Scope of Farm Subsidies

These bills tend to be massive. President Barack Obama signed the $956 billion Agricultural Act into law on Feb. 7, 2014. Historically, direct cash payments to American farmers tend to range between $10 billion and $30 billion per year in 2014 dollars. These direct payments target wheat, rice, soybeans, oats, barley, sorghum, minor oilseeds, peanuts, corn and cotton.

Marketing loans set minimum prices for crops, encouraging overproduction beyond market demands for the aforementioned products as well as honey, chickpeas, wool and mohair. These payments range from $1 billion to $7 billion annually.

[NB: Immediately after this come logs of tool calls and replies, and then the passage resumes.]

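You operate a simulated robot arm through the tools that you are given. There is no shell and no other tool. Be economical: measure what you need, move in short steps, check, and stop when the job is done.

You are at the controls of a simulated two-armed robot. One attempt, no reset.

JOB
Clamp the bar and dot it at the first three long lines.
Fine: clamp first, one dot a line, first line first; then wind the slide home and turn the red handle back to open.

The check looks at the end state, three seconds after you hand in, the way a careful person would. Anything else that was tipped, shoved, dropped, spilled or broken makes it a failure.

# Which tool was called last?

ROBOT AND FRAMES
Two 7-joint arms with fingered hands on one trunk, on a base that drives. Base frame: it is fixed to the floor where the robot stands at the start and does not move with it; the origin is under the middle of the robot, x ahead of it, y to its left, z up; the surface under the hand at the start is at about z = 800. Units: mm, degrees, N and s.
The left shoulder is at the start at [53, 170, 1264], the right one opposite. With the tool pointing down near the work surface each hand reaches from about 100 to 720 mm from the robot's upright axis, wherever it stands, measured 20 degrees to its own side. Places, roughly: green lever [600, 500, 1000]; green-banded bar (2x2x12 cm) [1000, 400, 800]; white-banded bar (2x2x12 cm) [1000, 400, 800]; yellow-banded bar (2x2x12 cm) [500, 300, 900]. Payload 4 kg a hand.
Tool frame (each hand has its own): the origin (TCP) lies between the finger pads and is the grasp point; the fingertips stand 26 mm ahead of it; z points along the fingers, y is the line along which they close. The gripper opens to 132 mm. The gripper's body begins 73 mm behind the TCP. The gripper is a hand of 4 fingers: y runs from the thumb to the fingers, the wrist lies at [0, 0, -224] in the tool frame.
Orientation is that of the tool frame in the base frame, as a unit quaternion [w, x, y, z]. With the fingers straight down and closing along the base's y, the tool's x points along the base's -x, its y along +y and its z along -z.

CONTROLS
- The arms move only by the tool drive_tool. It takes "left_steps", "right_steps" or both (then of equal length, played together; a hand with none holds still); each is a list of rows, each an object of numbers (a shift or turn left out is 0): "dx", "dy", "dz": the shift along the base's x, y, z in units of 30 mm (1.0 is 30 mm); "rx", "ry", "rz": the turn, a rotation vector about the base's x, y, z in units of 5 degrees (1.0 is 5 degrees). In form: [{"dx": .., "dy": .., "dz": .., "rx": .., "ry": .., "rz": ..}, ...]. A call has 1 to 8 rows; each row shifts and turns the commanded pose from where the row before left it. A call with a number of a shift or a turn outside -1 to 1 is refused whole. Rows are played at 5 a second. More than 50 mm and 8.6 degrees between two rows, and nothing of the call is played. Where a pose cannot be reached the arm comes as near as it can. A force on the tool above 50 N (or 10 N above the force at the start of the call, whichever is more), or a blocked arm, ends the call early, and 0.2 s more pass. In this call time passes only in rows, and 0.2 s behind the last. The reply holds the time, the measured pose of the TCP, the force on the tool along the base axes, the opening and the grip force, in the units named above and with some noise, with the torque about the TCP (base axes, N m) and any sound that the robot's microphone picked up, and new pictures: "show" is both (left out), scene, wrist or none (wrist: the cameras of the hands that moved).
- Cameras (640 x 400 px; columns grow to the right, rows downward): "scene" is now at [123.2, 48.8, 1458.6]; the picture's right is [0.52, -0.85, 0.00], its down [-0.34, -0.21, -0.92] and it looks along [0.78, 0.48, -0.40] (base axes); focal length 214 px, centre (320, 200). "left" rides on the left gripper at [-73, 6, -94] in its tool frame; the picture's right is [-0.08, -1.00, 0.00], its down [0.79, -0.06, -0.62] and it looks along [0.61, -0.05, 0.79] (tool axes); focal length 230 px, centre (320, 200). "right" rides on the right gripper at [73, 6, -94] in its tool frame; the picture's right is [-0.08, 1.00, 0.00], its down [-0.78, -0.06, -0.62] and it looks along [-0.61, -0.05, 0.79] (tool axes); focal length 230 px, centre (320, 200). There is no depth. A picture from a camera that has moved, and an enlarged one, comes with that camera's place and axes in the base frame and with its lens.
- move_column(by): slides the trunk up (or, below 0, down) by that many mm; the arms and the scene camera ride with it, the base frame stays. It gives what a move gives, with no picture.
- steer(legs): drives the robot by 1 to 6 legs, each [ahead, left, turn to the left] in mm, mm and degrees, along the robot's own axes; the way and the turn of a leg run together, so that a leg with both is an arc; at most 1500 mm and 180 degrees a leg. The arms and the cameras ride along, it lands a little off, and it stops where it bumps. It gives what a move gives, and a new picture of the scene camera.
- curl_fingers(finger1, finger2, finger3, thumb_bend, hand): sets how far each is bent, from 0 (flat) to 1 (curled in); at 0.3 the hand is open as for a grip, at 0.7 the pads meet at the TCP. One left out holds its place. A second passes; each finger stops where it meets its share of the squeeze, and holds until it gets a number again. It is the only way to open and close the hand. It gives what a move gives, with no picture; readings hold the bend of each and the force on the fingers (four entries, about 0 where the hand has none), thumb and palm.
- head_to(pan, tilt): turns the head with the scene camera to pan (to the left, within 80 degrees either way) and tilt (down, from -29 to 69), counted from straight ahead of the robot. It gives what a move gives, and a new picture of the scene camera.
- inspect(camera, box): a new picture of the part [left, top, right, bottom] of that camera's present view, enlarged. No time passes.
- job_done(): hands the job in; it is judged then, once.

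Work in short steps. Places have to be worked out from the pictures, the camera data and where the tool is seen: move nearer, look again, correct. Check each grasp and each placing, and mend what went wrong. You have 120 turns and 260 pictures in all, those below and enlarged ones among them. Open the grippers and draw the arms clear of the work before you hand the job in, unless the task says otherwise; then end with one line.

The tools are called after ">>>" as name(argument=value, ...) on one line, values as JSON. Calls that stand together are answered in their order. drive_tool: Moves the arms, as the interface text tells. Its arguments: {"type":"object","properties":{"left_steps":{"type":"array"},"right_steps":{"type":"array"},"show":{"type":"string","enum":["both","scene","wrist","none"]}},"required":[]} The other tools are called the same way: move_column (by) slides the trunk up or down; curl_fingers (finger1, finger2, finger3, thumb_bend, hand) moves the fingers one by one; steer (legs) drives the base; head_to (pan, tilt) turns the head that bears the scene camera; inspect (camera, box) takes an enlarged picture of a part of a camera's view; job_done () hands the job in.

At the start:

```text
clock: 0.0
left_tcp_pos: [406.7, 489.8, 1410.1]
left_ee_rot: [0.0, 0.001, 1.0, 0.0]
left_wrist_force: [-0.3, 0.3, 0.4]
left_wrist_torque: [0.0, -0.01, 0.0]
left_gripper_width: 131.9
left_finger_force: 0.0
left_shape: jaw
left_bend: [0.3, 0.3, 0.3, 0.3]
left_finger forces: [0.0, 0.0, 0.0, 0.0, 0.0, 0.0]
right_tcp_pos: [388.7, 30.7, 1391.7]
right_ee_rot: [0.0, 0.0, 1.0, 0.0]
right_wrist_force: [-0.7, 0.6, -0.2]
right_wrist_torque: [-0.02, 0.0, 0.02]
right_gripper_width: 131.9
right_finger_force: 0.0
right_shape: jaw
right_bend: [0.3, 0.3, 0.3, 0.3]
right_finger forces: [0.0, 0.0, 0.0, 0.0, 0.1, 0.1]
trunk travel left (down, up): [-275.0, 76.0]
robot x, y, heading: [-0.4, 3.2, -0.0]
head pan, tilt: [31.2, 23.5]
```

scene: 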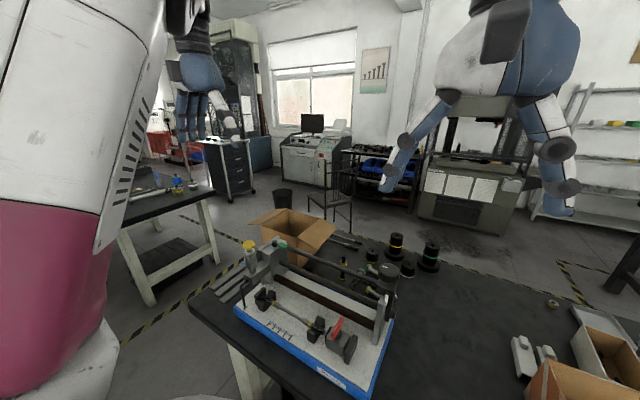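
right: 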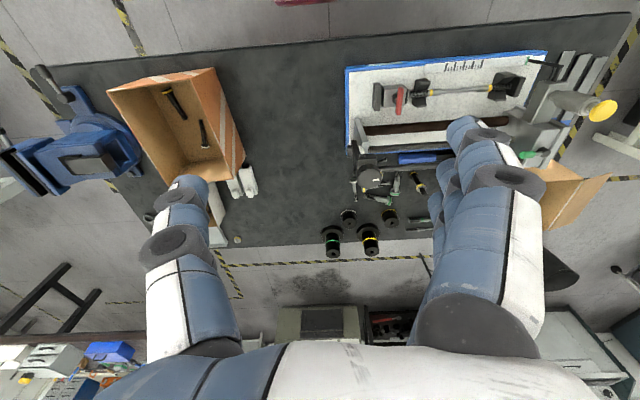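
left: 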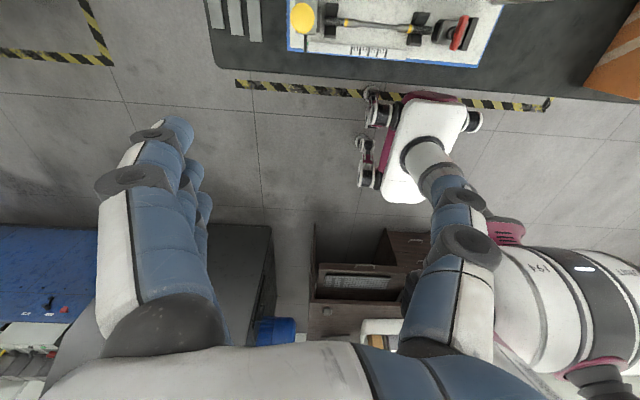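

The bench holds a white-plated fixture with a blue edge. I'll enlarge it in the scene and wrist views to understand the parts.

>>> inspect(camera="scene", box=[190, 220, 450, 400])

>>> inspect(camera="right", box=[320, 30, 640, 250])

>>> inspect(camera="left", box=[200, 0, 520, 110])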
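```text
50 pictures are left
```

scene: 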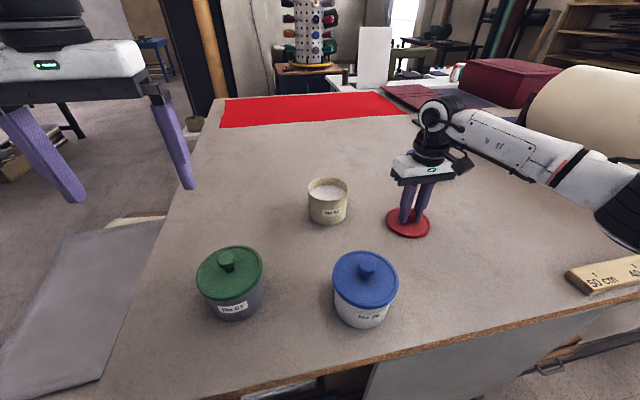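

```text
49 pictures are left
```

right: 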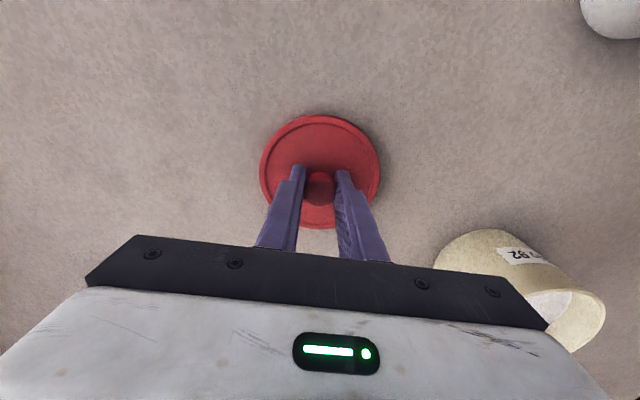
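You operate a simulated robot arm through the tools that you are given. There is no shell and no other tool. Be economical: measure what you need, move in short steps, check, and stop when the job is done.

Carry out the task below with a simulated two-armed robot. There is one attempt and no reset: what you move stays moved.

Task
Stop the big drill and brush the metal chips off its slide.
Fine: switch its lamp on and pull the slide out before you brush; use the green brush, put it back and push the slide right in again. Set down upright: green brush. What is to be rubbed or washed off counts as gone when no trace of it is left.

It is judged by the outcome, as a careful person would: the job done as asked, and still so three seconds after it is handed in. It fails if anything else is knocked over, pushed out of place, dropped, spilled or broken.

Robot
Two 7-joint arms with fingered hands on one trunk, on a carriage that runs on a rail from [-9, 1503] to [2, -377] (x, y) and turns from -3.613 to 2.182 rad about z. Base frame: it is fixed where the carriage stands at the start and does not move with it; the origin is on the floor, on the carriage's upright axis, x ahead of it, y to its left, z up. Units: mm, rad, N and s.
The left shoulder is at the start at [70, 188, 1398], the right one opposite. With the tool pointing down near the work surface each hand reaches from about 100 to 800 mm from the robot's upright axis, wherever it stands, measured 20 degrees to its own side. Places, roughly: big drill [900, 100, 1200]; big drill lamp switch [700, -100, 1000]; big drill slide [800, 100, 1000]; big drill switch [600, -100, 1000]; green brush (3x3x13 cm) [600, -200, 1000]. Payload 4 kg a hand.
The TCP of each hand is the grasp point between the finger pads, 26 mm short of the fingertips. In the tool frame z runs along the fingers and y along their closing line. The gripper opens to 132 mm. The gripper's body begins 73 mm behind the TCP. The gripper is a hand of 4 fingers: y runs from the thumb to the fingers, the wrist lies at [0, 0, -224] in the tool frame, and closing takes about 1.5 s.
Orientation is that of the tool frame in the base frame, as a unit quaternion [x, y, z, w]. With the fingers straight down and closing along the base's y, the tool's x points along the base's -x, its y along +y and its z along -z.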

Other subsidies include countercyclical payments for crops, conservation subsidies that pay farmers to not grow crops, USDA farm insurance programs, special crop disaster assistance programs and taxpayer-funded agricultural research.

Reasons for Farm Subsidies

Before the Industrial Revolution, nearly all of the workforce was employed in farm labor. In 1790, for example, 90% of all working Americans were farm owners or worked on farms. Understandably, farmers were seen as economically crucial. Additionally, politicians got elected by being friends to the farmers.

Wealthy farmers have been successful in lobbying for government favors throughout history. Some subsidies existed in the U.S. prior to the Great Depression, but most modern programs date to the 1930s. It was thought that propping up farm prices would keep farmers from going bankrupt; the net result made food more expensive for people struggling to afford it.

Political economist James Buchanan noted that subsidies tend to never go away through a phenomenon he called Public Choice Theory; essentially, wealthy farmers have more incentive to fight for subsidies than consumers do to fight against them.